For his initiative, Bao was recognized by the King ten years ago for leading the Thai community on his island to embrace sustainable tourism and homestays. National Geographic Traveler gave him an award for the same work, and he built a small, thatched-roofed community center on a corner of his rubber farm.
With this as the backdrop, we have been sitting in Bao’s kitchen for the past week, learning Thai, pantomiming with him and his wife, and eating all sorts of Thai food. I cover my head with a scarf and wear long-sleeves and pants, and Bao eats at another table, both because of his Muslim faith. I think the food is delicious, but the boys are struggling with the sheer foreignness of it. It is spicy and “weird.”
But, this is why it is worthwhile to do a homestay. Big resorts often smooth out the ruggedness and rawness of travel. It is vanilla and simple to slide into clean sheets after speaking with an English-speaking staff.
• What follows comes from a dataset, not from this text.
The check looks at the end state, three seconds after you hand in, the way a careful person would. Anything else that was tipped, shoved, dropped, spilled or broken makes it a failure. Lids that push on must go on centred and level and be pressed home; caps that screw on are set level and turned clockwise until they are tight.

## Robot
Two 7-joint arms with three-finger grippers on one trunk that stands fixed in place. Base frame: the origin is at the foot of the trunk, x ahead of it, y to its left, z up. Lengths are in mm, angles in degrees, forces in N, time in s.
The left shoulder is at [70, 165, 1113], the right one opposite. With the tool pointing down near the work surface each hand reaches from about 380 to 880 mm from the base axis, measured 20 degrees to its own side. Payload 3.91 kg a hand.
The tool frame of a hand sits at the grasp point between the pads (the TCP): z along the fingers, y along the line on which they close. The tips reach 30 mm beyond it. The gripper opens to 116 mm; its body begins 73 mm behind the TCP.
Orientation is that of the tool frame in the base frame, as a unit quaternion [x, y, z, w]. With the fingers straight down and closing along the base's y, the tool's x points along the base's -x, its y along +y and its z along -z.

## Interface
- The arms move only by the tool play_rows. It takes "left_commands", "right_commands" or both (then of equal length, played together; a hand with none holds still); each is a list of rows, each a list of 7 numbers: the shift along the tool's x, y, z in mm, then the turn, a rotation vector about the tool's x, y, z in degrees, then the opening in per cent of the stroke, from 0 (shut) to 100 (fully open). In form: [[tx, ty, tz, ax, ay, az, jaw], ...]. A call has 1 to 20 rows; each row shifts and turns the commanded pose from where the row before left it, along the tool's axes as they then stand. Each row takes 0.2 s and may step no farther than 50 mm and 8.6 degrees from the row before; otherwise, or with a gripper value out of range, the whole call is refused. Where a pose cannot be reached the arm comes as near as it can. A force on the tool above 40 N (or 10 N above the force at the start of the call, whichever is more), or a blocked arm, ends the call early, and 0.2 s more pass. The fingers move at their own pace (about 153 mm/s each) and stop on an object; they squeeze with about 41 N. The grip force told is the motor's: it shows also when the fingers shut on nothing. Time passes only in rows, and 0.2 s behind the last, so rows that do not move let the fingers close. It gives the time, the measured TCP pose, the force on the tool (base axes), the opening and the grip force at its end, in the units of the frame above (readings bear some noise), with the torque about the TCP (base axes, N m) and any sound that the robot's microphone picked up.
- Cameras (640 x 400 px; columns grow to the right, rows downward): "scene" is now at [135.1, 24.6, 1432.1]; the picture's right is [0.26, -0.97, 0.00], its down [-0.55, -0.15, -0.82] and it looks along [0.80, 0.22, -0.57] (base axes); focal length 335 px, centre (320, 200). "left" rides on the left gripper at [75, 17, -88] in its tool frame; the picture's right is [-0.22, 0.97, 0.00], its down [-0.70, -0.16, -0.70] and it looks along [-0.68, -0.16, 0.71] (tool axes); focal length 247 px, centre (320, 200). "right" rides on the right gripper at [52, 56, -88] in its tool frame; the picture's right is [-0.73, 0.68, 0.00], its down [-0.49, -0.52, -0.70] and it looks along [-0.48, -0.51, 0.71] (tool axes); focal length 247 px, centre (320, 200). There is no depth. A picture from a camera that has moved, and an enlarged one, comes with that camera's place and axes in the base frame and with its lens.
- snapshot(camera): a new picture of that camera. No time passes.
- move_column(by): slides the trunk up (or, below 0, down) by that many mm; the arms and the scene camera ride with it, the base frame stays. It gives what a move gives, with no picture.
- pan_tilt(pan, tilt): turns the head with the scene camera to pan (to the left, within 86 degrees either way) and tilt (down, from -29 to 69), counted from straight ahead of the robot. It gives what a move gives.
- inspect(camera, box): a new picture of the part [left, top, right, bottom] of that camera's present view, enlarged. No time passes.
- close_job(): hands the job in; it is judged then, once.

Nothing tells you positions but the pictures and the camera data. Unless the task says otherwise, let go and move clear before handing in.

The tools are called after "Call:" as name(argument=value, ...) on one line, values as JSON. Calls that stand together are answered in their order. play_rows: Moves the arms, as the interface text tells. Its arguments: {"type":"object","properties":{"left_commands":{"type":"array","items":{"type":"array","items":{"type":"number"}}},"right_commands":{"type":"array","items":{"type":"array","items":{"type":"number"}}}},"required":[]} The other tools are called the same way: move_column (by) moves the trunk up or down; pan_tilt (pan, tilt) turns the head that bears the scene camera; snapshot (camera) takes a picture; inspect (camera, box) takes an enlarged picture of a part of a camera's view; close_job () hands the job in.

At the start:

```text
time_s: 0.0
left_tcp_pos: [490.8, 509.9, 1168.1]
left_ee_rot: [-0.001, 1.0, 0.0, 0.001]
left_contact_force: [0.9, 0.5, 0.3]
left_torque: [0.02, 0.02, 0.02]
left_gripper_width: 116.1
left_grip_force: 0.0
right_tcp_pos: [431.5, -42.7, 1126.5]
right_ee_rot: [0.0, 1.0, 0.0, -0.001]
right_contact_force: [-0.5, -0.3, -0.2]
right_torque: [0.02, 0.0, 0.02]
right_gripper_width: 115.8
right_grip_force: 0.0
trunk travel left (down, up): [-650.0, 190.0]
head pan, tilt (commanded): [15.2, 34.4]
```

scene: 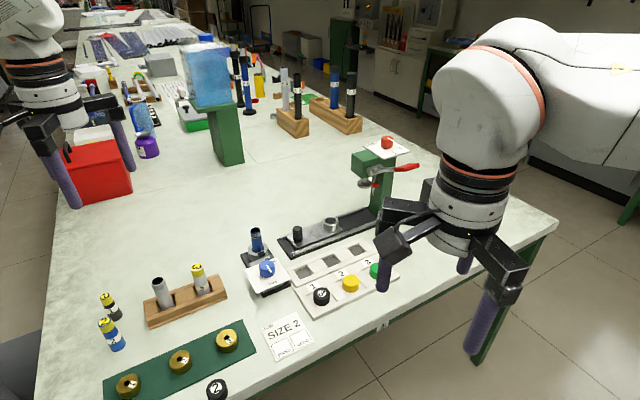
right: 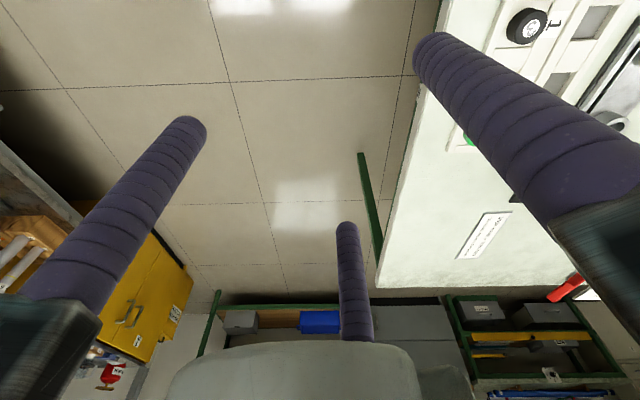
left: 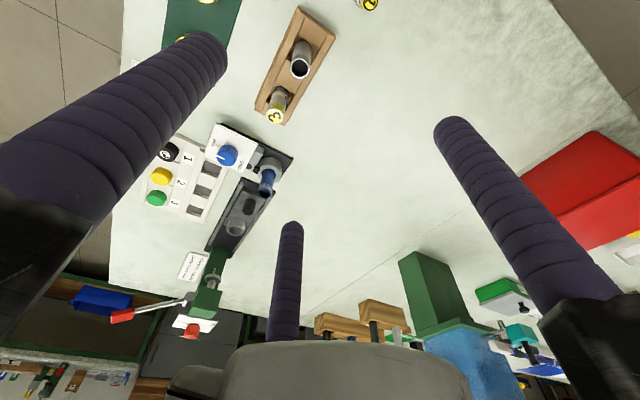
It is easier to be shielded from the jagged edges of Thailand.
Instead, we are sharing a table with Bao and his wife, Uni, and trying to learn the Thai names for all of the new food – the sticky rice, the spicy mussels, the sweet crab, the strange fish, and the fresh fruit. Roam has learned he loves fried sting ray. And Zane likes raw squid.
We quickly learned that our main transport would be via moped, just like everyone else on the island. And, that doesn’t mean one person per moped. Instead, the Thais pile on each moped with a balancing act of groceries, children, people and laughter. Roam and Zane have both become adept at crouching between the legs of the driving adult and peering over the handlebars as the rest of us pile on the saddle – four people for the ride.
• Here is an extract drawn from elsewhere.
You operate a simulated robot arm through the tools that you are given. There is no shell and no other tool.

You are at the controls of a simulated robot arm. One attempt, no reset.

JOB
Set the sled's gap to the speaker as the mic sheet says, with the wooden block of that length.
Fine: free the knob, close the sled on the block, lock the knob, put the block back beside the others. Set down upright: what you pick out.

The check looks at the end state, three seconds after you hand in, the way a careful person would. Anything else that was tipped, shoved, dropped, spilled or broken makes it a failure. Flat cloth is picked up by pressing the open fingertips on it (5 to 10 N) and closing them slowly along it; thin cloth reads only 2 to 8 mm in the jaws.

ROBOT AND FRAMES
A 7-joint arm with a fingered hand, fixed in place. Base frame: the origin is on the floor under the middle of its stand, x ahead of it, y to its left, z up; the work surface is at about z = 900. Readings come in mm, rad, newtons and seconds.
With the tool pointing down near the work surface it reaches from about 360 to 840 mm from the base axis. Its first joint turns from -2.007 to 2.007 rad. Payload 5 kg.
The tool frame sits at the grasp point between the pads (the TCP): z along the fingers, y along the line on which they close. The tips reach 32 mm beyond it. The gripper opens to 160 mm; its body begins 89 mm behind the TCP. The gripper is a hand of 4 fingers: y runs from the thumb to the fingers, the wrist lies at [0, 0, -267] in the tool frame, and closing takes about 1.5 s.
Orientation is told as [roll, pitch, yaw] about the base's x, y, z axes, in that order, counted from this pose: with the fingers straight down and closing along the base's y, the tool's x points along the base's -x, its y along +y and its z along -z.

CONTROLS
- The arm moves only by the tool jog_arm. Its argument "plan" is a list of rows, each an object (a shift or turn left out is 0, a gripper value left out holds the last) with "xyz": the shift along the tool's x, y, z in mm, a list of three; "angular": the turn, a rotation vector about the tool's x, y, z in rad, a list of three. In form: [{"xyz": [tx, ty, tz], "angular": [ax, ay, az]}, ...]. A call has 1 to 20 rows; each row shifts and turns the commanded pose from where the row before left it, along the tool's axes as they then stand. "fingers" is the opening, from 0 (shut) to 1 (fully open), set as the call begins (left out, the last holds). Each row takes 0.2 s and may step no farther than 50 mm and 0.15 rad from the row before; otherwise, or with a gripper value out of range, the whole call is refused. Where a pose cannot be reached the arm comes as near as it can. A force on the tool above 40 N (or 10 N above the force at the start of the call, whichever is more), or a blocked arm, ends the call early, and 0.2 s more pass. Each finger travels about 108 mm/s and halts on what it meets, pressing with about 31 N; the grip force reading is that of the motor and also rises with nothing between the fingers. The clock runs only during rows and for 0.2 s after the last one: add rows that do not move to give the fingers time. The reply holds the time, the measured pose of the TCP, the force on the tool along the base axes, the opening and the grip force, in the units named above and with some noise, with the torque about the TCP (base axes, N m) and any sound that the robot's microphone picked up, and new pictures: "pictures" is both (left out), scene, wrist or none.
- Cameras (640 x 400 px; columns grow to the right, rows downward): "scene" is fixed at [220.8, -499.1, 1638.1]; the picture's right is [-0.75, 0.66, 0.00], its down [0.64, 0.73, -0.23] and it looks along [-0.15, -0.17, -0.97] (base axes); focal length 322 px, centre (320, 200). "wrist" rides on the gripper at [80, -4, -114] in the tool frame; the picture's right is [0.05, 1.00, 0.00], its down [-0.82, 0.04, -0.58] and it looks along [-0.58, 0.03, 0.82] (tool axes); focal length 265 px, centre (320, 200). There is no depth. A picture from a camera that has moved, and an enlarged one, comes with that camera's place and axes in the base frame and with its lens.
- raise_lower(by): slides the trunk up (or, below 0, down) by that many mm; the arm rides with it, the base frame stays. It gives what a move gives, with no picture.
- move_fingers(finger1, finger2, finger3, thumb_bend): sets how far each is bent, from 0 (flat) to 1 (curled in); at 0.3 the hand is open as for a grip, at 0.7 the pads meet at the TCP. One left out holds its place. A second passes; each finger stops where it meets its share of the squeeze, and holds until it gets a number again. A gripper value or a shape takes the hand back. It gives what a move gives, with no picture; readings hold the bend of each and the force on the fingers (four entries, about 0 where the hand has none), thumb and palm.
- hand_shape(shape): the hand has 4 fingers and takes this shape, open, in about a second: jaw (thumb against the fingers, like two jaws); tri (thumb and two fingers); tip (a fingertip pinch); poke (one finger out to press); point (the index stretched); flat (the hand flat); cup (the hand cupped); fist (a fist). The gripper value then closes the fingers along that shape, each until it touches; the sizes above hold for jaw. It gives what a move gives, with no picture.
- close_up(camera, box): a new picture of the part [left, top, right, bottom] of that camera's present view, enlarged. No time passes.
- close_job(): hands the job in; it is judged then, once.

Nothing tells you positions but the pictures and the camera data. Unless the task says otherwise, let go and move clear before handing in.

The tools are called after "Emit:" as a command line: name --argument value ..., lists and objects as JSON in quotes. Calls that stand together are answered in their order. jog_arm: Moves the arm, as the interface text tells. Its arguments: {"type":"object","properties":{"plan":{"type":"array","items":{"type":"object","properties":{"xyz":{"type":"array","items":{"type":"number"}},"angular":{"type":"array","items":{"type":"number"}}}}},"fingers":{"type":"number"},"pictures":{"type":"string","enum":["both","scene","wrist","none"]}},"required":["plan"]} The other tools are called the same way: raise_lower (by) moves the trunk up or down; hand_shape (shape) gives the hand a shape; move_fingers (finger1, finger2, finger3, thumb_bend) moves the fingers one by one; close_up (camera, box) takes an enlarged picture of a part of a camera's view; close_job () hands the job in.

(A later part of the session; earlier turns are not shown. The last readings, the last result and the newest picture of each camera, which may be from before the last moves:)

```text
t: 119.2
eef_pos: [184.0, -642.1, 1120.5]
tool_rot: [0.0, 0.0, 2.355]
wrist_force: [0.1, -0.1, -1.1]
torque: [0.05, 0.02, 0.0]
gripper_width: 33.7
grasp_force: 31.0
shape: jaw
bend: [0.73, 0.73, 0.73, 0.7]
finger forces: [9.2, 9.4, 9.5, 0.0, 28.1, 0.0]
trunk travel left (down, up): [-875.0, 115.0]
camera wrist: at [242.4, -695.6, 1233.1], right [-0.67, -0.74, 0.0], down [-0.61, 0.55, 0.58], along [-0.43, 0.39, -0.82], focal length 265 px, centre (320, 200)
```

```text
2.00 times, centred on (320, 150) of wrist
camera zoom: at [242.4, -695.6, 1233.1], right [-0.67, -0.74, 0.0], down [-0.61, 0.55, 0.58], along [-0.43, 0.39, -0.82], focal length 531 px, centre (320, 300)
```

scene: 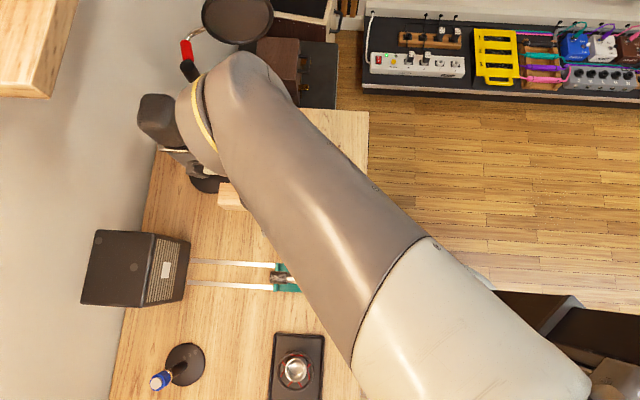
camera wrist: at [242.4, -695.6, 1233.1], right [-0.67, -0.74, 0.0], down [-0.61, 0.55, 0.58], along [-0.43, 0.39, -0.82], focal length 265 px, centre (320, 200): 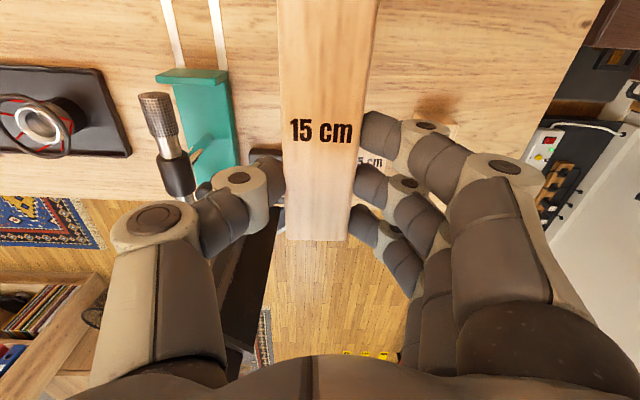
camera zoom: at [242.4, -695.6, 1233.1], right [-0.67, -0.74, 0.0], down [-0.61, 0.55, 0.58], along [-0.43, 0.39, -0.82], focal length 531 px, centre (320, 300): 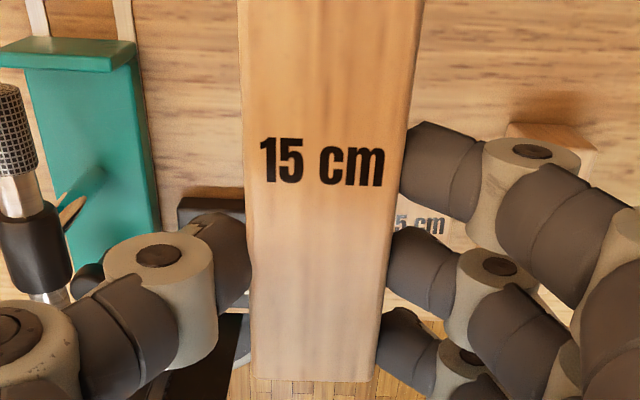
The boys were in a children’s parade and afterwards watched the Olympics of the island. The boys helped me teach an English class for the local primary school, with all the fifth graders playing Simon Says and doing the Hokey Pokey with us. We have been invited to go with Bao’s nephew, a local fisherman, twice to help him fish. Zane learned to haul fishing nets, fish with a hand-line, and steer a long-tail boat. Roam learned to throw in the buoys, rubber-band a crab’s pincers, and untangle sharp shells from the nets.
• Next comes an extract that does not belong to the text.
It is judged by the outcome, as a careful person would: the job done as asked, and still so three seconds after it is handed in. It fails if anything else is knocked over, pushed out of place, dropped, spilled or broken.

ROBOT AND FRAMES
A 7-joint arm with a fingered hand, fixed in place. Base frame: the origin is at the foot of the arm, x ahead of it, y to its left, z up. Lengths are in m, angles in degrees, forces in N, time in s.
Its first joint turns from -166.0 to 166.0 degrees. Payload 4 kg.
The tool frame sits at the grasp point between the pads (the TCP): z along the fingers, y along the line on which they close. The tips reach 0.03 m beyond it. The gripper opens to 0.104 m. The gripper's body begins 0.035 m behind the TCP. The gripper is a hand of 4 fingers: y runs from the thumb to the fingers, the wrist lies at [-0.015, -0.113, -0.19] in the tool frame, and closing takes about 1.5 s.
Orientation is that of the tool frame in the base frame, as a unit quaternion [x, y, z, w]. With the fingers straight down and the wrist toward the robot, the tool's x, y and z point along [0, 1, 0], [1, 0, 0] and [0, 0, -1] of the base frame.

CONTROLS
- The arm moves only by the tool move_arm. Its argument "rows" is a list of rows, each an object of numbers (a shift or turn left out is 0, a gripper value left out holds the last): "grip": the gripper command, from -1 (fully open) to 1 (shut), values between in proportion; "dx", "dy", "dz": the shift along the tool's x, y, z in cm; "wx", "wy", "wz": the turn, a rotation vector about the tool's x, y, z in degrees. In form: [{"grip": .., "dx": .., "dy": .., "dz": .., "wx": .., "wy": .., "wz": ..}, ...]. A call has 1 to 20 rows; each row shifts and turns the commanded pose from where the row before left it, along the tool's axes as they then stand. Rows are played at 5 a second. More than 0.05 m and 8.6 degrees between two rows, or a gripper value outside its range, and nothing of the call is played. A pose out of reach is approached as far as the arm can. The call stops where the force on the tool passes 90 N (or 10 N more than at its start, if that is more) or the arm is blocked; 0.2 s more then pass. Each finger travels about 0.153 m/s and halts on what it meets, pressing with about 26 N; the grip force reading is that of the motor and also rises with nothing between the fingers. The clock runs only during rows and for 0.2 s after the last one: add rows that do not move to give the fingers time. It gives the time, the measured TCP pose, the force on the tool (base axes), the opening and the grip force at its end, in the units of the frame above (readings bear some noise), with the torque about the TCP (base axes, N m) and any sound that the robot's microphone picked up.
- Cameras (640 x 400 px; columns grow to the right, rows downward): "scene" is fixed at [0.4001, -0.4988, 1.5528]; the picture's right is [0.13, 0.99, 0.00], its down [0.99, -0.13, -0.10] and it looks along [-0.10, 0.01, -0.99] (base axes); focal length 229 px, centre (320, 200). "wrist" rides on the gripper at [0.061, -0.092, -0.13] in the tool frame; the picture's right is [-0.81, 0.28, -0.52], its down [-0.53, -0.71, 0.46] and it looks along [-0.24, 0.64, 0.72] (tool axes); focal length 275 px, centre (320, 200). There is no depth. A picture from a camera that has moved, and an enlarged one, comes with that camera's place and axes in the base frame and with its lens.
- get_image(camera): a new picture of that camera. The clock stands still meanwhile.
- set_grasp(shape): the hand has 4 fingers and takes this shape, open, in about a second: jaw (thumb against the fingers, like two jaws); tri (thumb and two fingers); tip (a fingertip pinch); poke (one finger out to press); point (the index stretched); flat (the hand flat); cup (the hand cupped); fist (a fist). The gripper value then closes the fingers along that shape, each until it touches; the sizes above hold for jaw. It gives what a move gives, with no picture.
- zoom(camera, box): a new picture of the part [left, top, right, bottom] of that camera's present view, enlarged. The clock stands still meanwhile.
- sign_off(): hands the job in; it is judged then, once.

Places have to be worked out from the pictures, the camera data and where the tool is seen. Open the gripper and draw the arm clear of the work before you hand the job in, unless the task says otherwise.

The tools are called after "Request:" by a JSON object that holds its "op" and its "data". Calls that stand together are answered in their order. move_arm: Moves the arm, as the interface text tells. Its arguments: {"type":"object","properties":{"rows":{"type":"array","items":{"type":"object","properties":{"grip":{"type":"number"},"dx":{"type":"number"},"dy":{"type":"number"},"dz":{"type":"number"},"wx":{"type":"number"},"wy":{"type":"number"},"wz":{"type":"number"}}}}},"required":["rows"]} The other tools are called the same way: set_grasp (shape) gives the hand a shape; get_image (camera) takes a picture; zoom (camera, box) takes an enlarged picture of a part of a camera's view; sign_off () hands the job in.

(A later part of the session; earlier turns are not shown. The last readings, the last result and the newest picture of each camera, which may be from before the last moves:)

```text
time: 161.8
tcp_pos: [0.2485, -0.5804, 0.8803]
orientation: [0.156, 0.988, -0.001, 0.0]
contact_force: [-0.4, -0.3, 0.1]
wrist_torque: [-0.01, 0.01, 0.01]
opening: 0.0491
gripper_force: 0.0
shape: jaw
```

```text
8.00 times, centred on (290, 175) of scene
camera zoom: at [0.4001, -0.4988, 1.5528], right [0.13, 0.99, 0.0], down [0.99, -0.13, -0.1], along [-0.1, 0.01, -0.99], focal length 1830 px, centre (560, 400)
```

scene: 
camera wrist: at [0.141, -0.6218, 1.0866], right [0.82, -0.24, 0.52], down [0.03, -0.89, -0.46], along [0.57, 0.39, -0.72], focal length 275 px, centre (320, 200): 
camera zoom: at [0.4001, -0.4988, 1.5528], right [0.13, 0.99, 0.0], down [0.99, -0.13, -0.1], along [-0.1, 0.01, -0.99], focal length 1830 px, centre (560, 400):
Yes, we’ve also had long days of relaxing under palm trees, snorkeling in the turquoise waters, biking languidly around the island, and drinking fresh mango shakes. But, the memories we will hold are those of the people, the Muslim women calling, “beautiful babies!” as the boys walk by, the call to prayer from the nearby mosque at dusk, the generosity of Bao’s community as they have welcomed us.
And, don’t get me wrong, a resort has its luxurious time and place. In fact, we are heading to one for the next three-days to reward the boys for their week of patience and openness. They can’t wait for a pizza. As Zane asked when eating a plate of chicken and rice for breakfast, “why can’t we just stay in a place with a swimming pool like normal people?”
And as we left the pier this afternoon with a plastic bag full of fish that Zane had caught on a hand-line, an American backpacker stopped me and asked me for directions. “Don’t you live here?” He asked, gesturing to the Thai people who were interacting with us. I explained the homestay and he said, “Man, I wish I had thought of that.”